Some of the Calgary establishment hasn’t been too happy to hear this, either. The periodic pilgrimages of black limousines past Olympic Plaza on the way to Teatro Ristorante, the nervous glances from the affluent passengers who climb out … there is definitely an unease in the air and a contingent that wishes Occupy Calgary would just go away. Supporters along Macleod Trail seem almost clandestine, afraid, with tiny, careful taps of the horn as they pass by. Patrons at the Centre for the Performing Arts have an unnerving view of the camp. If an Occupy action is necessary, then perhaps it is especially so in Calgary.

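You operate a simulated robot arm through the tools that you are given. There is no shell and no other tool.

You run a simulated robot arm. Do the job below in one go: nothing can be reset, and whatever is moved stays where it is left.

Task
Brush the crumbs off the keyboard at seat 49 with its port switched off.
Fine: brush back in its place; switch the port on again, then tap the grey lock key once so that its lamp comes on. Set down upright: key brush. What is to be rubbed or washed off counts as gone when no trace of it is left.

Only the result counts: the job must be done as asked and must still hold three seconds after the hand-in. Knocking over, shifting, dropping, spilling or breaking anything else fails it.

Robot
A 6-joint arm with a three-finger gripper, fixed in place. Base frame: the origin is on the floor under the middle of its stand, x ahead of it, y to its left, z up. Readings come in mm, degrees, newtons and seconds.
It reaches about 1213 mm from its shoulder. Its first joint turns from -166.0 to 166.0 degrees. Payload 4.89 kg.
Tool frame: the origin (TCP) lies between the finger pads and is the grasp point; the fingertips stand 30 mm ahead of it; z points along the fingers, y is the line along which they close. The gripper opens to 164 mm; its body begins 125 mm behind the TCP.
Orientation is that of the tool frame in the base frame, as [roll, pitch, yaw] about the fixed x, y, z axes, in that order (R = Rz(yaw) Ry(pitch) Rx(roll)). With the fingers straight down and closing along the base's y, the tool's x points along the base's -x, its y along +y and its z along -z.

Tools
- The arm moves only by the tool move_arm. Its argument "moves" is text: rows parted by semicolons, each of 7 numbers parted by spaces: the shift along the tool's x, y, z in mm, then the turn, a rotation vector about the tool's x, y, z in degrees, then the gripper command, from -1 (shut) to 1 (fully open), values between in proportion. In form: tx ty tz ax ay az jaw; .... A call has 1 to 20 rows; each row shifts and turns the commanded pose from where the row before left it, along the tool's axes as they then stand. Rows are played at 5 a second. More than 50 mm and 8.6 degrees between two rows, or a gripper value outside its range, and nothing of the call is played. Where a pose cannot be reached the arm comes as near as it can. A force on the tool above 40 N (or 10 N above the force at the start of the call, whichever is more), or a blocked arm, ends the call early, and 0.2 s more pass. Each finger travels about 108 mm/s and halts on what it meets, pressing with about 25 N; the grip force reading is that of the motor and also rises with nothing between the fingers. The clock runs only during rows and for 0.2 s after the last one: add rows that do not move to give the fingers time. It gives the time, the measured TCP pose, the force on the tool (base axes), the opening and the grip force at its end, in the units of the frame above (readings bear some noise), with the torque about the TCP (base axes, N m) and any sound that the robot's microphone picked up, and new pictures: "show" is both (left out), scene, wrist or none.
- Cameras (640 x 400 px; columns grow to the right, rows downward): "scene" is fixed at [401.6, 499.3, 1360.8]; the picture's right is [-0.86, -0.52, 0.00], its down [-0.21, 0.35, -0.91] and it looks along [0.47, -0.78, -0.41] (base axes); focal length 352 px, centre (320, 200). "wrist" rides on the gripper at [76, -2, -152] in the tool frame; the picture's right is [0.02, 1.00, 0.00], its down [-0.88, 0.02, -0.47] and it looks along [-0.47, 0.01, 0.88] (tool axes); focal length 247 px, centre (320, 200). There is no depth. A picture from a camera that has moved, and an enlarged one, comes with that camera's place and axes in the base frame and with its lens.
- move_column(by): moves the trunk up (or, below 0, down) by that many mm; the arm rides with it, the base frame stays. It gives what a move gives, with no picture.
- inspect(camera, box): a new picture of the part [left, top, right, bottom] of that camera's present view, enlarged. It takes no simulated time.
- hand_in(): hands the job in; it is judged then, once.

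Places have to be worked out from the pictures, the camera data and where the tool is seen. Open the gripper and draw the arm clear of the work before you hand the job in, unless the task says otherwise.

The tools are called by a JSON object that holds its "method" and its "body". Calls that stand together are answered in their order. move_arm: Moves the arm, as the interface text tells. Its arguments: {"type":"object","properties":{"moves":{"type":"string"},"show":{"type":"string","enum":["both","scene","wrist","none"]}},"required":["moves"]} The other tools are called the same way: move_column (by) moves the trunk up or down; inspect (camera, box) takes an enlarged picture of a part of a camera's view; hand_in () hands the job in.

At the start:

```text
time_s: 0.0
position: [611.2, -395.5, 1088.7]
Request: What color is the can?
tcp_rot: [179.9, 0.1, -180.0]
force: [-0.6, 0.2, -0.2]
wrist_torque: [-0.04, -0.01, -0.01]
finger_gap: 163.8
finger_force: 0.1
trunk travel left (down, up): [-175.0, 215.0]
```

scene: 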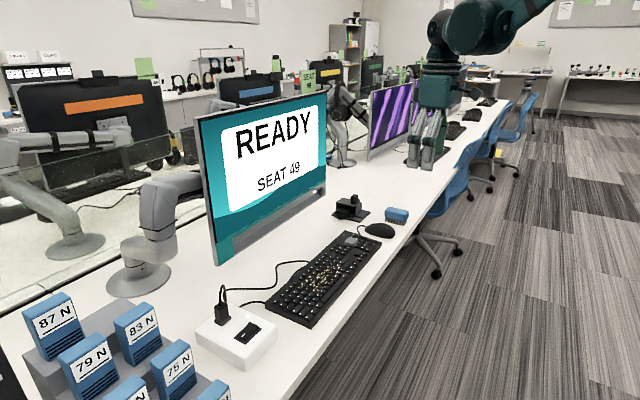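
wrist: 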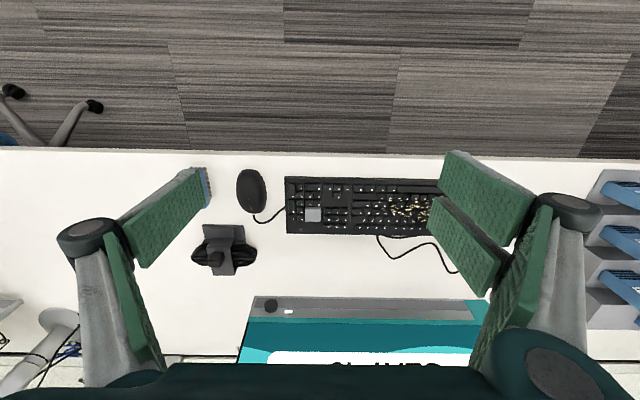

City officials have been mixed and at times supportive. For all the experiences of police brutality elsewhere, it’s apparent here that at least some of the Calgary Police Service have noted the cuts being forced on public and emergency personnel in the U.S. And Occupy participants, conversely, have been as agreeable as possible on every point except for surrendering Olympic Plaza, even moving aside for a previously scheduled ICNA Muslim Heritage Day event — and ICNA, in respect for that the campers stand for, offered Occupy Calgary a table in return. The City and its diverse inhabitants have never been the “enemy,” and both sides (at this point) seem happy to keep it that way.

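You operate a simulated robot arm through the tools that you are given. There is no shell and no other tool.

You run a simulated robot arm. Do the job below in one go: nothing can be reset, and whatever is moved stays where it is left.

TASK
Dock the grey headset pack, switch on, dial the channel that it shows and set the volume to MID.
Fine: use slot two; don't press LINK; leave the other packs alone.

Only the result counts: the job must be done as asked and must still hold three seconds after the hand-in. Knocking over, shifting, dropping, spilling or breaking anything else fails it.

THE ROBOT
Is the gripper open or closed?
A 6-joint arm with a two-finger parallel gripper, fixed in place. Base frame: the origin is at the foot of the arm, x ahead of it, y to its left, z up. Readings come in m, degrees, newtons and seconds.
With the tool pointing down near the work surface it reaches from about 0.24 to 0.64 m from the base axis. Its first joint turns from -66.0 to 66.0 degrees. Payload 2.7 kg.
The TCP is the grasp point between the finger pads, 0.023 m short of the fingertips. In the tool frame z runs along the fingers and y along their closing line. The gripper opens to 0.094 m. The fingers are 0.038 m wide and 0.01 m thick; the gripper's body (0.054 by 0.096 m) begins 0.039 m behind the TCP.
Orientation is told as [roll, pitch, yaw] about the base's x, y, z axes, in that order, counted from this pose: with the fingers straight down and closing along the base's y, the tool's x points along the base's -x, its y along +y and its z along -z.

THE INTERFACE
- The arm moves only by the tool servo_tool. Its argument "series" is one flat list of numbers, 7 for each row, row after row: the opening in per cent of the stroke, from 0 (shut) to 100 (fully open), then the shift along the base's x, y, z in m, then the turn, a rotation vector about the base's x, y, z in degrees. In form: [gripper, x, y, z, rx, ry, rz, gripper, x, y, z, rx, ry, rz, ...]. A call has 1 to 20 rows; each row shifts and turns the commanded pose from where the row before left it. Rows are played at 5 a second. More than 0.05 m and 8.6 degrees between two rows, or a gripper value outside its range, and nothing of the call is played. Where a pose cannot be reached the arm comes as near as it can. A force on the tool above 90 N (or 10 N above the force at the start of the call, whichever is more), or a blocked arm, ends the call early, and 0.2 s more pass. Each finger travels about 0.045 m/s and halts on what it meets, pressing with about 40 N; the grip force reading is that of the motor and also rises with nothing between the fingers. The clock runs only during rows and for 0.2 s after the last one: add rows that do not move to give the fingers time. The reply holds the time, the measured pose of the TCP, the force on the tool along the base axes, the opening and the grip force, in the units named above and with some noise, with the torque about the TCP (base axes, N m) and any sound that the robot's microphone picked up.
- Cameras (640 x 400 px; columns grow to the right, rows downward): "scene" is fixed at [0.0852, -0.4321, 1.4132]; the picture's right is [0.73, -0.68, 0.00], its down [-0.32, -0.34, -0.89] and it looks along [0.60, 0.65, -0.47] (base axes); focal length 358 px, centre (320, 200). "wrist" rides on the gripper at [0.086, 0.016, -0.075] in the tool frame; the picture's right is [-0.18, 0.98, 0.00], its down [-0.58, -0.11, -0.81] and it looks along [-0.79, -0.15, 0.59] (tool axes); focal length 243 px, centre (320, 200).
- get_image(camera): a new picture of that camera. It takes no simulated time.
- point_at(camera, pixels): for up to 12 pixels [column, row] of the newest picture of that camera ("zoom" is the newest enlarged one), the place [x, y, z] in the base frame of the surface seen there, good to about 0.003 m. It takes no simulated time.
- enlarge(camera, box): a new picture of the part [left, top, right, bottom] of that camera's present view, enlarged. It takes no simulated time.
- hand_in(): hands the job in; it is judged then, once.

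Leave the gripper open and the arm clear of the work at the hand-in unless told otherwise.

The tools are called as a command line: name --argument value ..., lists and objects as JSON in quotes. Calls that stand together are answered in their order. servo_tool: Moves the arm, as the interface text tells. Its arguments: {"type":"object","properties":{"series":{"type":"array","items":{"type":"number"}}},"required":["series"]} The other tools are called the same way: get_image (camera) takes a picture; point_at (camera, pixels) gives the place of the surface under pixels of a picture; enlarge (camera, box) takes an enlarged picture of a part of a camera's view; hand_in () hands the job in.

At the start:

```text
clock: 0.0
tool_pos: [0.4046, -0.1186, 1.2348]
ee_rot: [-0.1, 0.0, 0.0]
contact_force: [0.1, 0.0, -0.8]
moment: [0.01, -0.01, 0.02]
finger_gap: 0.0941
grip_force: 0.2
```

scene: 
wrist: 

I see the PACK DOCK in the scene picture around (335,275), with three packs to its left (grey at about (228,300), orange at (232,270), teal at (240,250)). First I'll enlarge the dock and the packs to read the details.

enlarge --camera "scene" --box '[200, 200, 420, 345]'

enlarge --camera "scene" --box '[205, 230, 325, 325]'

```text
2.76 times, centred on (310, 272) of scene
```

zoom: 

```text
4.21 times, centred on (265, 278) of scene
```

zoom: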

But the media hasn’t been so kind. I wrote recently about how media can spin things to be unflattering toward Occupy movements, when I’d compared Ezra Levant’s “17 clips” of Occupy Toronto and claims of “cult mentality” to other footage of his visit and an understanding of the human microphone. Occupy Calgary has been facing some of the strongest media opposition, from both major papers and some stations. After EMS did an inspection of first aid kits and missing items were put on a wants list, the request for condoms was trumpeted to mean that the camp had become some kind of public orgy. Claims were made about public obscenities on signs, and a mention of “Rothschilds” (which most probably didn’t understand the meaning of) on a sign brandished by someone in an Obama mask at the initial rally on October 15th was used to claim that participants were anti-semites. Early Friday morning, the Calgary Fire Department converged on Olympic Plaza after someone reported seeing candles (open flame is prohibited in the park).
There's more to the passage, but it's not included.